2017 SOTA on Penn Treebank was 47.69 perplexity. GPT-3 is at 20.5. AI has already been productized on consumer devices through Siri, Google Assistant, speech detection, speech generation, textual photo library search, similar data augmentations for web search, Google Translate, recommendation algorithms, phone cameras, server cooling optimization, phone touch screens' touch detection, video game upscaling, noise reduction in web calls, file prefetching, Google Maps, OCR, and more. DLSS alone justified continued investment by NVIDIA. NVIDIA Ampere will be ~6x as fast at running consumer-targeted models as Turing, given raw throughput increases compounded with sparsity and int8 hardware. A huge number of research threads around AI have direct applicability to large tech companies.
I'm not arguing that current machine learning technologies are not useful. I'm just arguing that progress is based on increasing some metric, usually depending on a trade-off of computation. This can even make ML-techniques applicable to some new fields, but it's not what is holding back autonomous driving, the often touted parade example which also brings in a lot of employment for machine learning.

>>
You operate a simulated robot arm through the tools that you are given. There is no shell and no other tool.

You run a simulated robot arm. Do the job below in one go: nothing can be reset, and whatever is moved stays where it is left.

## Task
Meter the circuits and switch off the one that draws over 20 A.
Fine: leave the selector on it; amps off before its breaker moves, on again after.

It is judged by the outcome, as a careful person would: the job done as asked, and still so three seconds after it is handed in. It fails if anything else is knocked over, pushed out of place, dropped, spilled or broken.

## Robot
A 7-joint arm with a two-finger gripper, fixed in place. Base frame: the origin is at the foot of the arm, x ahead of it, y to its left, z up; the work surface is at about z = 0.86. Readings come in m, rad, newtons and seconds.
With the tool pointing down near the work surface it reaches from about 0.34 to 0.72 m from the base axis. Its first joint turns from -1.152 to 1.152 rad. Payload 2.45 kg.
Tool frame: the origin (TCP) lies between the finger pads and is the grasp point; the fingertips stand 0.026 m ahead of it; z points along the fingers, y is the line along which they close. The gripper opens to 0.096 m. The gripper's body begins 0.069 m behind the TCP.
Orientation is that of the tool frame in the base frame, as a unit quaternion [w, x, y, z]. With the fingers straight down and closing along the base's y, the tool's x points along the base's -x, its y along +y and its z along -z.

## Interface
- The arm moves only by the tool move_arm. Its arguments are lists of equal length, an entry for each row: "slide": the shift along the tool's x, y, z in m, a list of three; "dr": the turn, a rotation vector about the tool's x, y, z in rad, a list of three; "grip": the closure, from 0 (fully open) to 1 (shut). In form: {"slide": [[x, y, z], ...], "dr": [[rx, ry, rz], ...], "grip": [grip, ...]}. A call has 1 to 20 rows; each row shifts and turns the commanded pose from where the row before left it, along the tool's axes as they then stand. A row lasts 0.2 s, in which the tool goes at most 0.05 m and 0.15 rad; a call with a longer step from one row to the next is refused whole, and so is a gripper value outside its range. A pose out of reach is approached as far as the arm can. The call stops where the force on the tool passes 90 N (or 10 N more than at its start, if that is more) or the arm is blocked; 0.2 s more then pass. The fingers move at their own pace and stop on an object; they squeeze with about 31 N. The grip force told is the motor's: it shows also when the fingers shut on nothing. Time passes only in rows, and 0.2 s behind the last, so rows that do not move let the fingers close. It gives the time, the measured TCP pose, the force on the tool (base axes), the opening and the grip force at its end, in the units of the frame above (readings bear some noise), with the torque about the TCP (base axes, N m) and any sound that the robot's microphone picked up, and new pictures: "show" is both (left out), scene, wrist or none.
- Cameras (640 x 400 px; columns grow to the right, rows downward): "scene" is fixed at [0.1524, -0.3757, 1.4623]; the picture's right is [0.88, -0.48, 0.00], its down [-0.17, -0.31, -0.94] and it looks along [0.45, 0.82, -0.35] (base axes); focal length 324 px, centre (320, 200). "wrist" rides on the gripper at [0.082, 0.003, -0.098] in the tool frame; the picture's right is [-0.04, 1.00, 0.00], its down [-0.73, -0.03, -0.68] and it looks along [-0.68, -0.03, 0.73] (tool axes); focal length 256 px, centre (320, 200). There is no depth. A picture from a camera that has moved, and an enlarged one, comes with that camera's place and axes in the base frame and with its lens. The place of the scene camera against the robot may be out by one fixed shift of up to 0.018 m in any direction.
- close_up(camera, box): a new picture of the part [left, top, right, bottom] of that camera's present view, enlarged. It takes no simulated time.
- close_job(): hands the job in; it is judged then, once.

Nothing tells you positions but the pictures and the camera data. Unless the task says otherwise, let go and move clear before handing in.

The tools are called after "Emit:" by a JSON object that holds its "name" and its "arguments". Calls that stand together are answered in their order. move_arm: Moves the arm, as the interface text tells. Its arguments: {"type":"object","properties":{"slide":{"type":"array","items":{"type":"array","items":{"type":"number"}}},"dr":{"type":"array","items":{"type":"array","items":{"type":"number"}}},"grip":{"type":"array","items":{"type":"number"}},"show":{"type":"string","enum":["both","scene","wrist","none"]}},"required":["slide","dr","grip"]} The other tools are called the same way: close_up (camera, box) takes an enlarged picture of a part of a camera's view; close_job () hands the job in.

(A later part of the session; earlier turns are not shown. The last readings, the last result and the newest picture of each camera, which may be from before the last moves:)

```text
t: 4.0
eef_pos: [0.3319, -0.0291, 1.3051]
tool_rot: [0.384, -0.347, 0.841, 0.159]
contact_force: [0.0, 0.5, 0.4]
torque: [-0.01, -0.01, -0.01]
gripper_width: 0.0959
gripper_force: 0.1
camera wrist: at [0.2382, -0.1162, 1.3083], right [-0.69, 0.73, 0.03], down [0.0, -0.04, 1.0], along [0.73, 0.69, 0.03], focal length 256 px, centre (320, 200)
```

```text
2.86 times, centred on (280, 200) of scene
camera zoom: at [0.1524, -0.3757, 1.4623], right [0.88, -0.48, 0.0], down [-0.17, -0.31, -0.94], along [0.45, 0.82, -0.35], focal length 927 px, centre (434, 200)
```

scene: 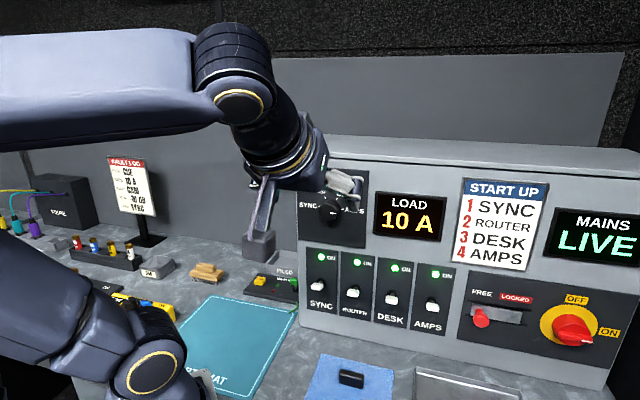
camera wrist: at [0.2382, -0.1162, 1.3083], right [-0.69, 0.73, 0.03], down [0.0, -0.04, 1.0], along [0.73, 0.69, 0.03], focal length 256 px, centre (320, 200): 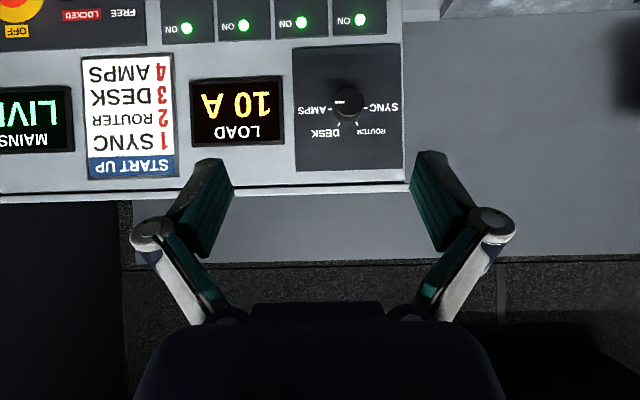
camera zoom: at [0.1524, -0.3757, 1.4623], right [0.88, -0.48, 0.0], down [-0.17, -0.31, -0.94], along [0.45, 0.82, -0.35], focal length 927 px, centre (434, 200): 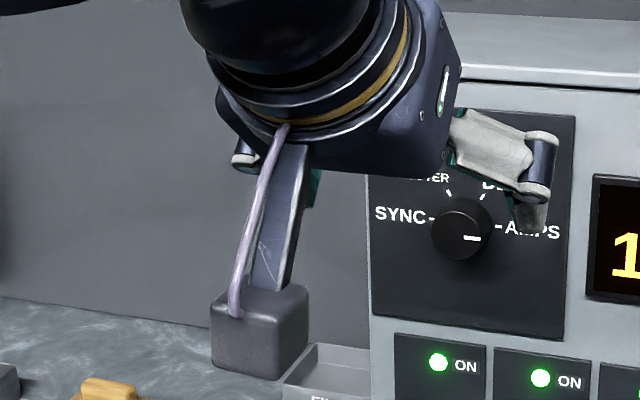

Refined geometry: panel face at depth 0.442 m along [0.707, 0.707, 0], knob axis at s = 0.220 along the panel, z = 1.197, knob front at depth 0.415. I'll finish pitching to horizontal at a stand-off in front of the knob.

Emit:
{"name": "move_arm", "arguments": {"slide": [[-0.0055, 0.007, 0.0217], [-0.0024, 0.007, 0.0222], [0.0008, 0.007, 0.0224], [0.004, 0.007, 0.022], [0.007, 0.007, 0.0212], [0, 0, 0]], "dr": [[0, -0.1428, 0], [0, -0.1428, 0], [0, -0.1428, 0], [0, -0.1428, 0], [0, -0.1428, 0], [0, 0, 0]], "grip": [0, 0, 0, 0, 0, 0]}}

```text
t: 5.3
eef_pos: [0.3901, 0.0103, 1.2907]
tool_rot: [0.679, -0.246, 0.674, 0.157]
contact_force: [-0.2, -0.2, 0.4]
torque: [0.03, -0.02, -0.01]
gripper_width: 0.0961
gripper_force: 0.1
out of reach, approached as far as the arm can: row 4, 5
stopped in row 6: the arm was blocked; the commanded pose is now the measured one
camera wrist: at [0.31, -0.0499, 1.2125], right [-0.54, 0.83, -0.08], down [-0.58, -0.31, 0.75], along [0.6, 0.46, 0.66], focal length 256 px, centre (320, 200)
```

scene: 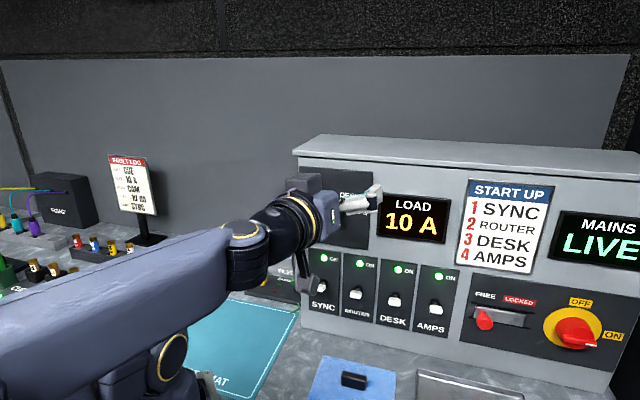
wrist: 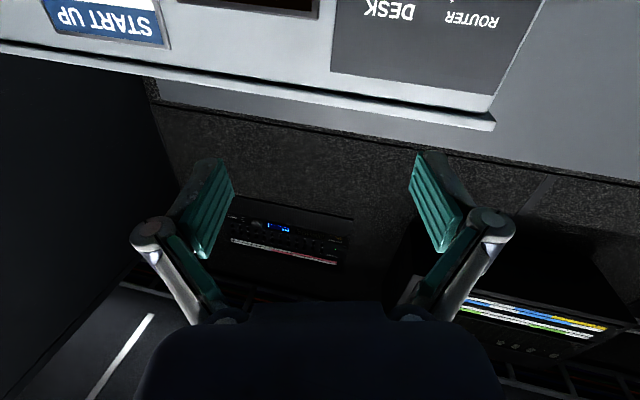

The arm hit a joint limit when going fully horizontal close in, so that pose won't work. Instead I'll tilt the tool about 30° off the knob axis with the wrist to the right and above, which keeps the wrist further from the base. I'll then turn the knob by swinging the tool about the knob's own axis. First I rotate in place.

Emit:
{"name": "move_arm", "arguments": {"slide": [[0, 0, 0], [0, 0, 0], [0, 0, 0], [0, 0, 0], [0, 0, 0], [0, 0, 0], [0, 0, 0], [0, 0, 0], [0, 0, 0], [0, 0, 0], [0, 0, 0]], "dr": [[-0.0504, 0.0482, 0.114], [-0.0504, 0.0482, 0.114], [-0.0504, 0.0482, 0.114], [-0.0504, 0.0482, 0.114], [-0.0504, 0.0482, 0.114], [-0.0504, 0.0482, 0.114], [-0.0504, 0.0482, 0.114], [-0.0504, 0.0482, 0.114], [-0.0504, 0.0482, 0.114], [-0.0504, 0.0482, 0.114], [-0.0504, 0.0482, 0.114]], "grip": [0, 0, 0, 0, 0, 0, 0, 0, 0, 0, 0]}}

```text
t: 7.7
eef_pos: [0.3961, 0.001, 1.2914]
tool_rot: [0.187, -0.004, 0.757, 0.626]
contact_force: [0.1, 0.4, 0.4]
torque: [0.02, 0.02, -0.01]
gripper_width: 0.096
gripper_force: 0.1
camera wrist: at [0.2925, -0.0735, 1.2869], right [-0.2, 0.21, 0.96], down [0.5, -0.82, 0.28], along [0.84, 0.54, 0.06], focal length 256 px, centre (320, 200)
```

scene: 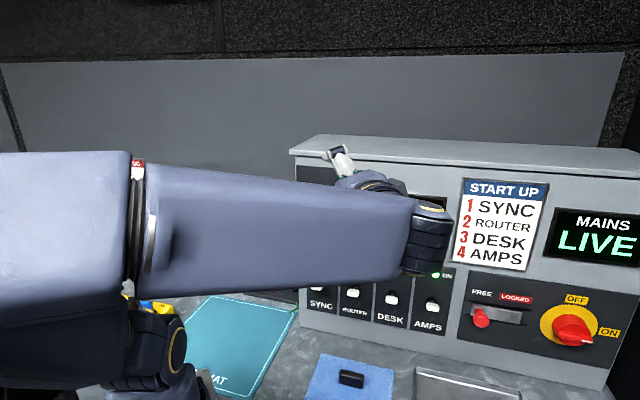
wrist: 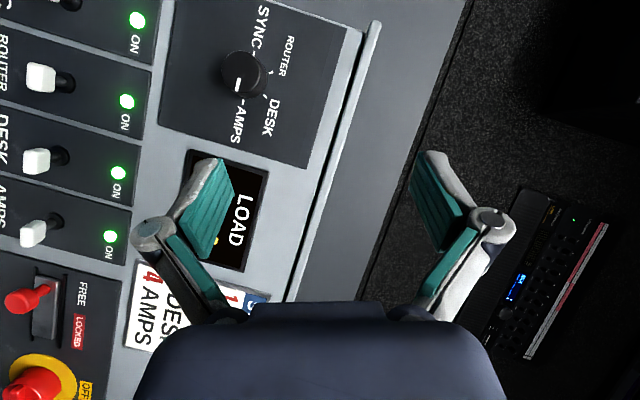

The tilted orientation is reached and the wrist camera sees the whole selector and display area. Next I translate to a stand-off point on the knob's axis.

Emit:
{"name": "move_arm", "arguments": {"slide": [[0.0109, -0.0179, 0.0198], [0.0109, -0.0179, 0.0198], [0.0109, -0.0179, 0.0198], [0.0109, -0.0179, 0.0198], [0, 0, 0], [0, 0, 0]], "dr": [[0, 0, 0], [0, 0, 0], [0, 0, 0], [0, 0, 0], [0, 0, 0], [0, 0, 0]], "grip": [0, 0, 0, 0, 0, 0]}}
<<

This article clearly sits on the peak of inflated expectations in the hype cycle.
It's not just that you're not arguing it isn't useful; as far as I can tell, neither of your comments contain an argument against ML at all. I have nothing to meaningfully argue against.
ML is undergoing a Cambrian explosion of use-cases (see my prior comment), almost all of this over an incredibly small time period, progress is accelerating, and many of these use-cases are incredibly high value. Scale is not proving a major stopper; Google's MoE experiments show that huge models are productizable, and small models work plenty fine too in restricted places, to the point where they're literally used to parse touch screen sense data in phones.
If you want to claim we're in for another AI winter, you need a vastly stronger argument than ‘something something hype cycle’.